__Instruction 1__
Locate "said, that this" and "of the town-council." in the document section, and write out these words with everything between them.

__Document section__
The Clause was agreed to.

Clause 49— Power in Council to appoint town-clerks, &c.

said, that this clause contemplated a very material change in the office of town-clerk, inasmuch as those officers now held independent offices for their lives; whereas, this clause made them removable at the pleasure of the new town council; and, by referring to the 115th clause, it would be seen that most important functions would be conferred upon them in respect to the nomination of juries, while they would hold their offices at the mere will and pleasure of probably a dominant majority. Then, as regarded compensation provided by the 60th clause, great injustice would be done to the existing town-clerk, who held an independent office for life, and for which he might be deprived of compensation by what was then termed a re-appointment to an office of a very different nature— namely, an annual office, from which he was removable at the pleasure of the town-council.

Clause agreed to.

On Clause 53— giving the appointment of sheriffs to the town-council.

said, that after the intimation given by the noble Lord, the Secretary for Ireland, on a former evening, he now rose to propose an alteration in the clause as originally framed, and intimated his intention of giving up the appointment of sheriffs, and vesting it in the Crown. At the same time, he must confess that he thought it of not much importance, inasmuch as the Committee were aware that by what were called the new rules of Charles 2nd., the Lord-Lieutenant and Council had the power of rejecting the persons elected by the Corporation. The sheriffs by "the rules" were not allowed to serve if disapproved of by the Lord Lieutenant and Council—and such power of rejection virtually vested in the Lord Lieutenant the appointment to the office. There was only one difficult}', arising out of the power of the Corporation to re-elect the same person, and that difficulty was got rid of by the 54th clause of the Bill. He considered that the Bill as it stood would have given the appointment to the Lord-Lieutenant, but as a difference of opinion appeared to exist upon it, he would not oppose the introduction of words placing the appointment in the hands of the Crown, and taking it away altogether from the town-council.

would not dwell upon the clause, as the Government had yielded the appointment of sheriffs by the town-council, because the principle was untenable. But he must dissent from the doctrine of the right hon. Gentleman (Mr. O'Loghlen) that the appointment was before virtually in the Lord-Lieutenant, from the power given to him of approbation or rejection, by the "new rules" of Charles 2nd. The truth was, that had been considered a mere form; and the Lord-Lieutenant and Privy Council had, he believed, never been known to exercise it in the rejection of a corporate officer, duly chosen by the Corporation, in whom the election was vested, until the extraordinary and capricious use made of that power by Lord Musgrave, in the case of the Corporation of Cork.

__Instruction 2__
Starting at the line that contains "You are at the", reproduce each line exactly up to and including the line that contains "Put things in". Reproduce nothing else.

__Data lines__
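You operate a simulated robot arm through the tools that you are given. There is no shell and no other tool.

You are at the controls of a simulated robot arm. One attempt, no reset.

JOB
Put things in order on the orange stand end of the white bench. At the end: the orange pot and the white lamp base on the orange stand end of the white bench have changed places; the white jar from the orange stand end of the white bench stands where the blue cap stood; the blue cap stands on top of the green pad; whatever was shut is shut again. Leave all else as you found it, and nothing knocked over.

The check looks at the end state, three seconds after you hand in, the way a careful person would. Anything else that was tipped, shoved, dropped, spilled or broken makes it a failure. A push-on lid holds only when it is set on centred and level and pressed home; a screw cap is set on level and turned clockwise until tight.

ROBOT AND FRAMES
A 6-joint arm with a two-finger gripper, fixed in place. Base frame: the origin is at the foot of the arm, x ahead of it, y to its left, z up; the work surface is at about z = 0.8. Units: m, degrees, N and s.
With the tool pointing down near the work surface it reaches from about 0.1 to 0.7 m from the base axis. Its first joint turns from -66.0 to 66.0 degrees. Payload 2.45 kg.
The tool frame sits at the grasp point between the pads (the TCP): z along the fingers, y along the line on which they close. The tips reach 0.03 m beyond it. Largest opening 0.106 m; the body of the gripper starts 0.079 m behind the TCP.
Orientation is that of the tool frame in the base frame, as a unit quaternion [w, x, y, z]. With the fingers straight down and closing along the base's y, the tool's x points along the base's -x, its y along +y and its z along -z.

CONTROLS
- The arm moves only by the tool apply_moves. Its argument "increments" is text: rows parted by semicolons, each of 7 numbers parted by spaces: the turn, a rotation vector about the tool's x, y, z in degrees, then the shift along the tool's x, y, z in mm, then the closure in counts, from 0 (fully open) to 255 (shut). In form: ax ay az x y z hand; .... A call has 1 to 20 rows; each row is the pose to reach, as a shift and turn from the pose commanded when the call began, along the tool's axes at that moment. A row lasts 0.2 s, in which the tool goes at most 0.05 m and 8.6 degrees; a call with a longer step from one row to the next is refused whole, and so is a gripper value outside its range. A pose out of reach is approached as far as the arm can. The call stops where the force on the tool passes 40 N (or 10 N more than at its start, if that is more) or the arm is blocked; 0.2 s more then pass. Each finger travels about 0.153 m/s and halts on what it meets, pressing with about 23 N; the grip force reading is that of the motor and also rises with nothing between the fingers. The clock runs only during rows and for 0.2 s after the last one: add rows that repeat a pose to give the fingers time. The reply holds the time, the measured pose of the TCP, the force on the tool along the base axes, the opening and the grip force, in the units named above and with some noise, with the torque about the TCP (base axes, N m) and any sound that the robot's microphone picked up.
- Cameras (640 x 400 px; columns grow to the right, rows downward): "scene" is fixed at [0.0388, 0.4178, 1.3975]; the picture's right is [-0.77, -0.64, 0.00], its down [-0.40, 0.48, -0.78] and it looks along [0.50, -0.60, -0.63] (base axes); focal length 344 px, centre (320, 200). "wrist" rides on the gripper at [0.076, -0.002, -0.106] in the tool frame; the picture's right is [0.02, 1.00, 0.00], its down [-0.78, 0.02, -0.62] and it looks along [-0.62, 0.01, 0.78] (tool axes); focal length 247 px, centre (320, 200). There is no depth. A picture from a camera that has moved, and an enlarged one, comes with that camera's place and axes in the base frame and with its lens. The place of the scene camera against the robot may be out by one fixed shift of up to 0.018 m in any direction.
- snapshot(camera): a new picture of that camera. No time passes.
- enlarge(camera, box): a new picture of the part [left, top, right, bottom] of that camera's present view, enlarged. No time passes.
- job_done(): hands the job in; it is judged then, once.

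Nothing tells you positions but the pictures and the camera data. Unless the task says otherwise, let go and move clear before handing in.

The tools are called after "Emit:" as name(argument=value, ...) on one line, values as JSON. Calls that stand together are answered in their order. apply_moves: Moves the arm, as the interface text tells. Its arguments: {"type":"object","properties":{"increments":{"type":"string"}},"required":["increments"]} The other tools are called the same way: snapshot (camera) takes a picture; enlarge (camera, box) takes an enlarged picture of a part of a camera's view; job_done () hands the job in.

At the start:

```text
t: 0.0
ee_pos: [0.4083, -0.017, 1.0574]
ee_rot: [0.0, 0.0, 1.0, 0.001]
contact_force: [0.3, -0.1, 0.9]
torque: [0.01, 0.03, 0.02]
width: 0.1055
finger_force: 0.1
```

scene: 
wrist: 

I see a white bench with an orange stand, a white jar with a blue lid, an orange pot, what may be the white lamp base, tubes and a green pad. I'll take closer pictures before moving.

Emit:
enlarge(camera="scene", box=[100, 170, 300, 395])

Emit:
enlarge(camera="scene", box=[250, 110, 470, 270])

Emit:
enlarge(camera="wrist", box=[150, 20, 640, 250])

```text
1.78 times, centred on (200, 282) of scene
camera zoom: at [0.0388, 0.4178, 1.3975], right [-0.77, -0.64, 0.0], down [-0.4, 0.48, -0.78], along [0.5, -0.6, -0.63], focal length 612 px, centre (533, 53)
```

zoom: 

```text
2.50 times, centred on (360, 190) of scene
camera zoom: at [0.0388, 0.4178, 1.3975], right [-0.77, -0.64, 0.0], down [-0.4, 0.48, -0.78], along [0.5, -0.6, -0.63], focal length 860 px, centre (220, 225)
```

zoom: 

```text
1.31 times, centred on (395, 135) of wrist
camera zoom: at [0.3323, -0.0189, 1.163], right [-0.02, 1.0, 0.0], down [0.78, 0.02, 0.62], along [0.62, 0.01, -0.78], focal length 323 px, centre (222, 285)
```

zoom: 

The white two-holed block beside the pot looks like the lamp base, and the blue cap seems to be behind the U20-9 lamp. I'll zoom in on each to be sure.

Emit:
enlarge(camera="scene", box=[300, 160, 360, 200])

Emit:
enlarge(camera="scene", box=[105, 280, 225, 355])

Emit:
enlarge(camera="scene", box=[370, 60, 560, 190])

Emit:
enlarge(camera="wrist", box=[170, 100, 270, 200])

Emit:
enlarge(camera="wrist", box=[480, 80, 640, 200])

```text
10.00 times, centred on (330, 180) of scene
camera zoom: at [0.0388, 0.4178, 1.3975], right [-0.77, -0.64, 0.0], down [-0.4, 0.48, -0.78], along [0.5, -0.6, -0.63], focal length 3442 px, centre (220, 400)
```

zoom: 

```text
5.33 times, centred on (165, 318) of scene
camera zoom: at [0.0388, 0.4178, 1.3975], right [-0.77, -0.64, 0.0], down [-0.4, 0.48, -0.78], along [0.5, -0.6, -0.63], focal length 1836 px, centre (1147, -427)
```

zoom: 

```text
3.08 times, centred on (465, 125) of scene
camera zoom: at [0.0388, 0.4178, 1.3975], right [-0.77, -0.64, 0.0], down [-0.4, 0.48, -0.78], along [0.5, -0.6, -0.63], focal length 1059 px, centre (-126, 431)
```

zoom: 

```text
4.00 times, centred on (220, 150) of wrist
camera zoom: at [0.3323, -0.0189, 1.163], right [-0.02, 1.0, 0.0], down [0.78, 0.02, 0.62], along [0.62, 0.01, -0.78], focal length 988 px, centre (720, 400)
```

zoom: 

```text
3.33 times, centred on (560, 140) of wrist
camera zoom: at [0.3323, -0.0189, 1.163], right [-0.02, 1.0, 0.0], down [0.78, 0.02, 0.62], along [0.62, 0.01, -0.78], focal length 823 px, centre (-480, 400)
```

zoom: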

__Written answer 1__
said, that this clause contemplated a very material change in the office of town-clerk, inasmuch as those officers now held independent offices for their lives; whereas, this clause made them removable at the pleasure of the new town council; and, by referring to the 115th clause, it would be seen that most important functions would be conferred upon them in respect to the nomination of juries, while they would hold their offices at the mere will and pleasure of probably a dominant majority. Then, as regarded compensation provided by the 60th clause, great injustice would be done to the existing town-clerk, who held an independent office for life, and for which he might be deprived of compensation by what was then termed a re-appointment to an office of a very different nature— namely, an annual office, from which he was removable at the pleasure of the town-council.

__Written answer 2__
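You are at the controls of a simulated robot arm. One attempt, no reset.

JOB
Put things in order on the orange stand end of the white bench. At the end: the orange pot and the white lamp base on the orange stand end of the white bench have changed places; the white jar from the orange stand end of the white bench stands where the blue cap stood; the blue cap stands on top of the green pad; whatever was shut is shut again. Leave all else as you found it, and nothing knocked over.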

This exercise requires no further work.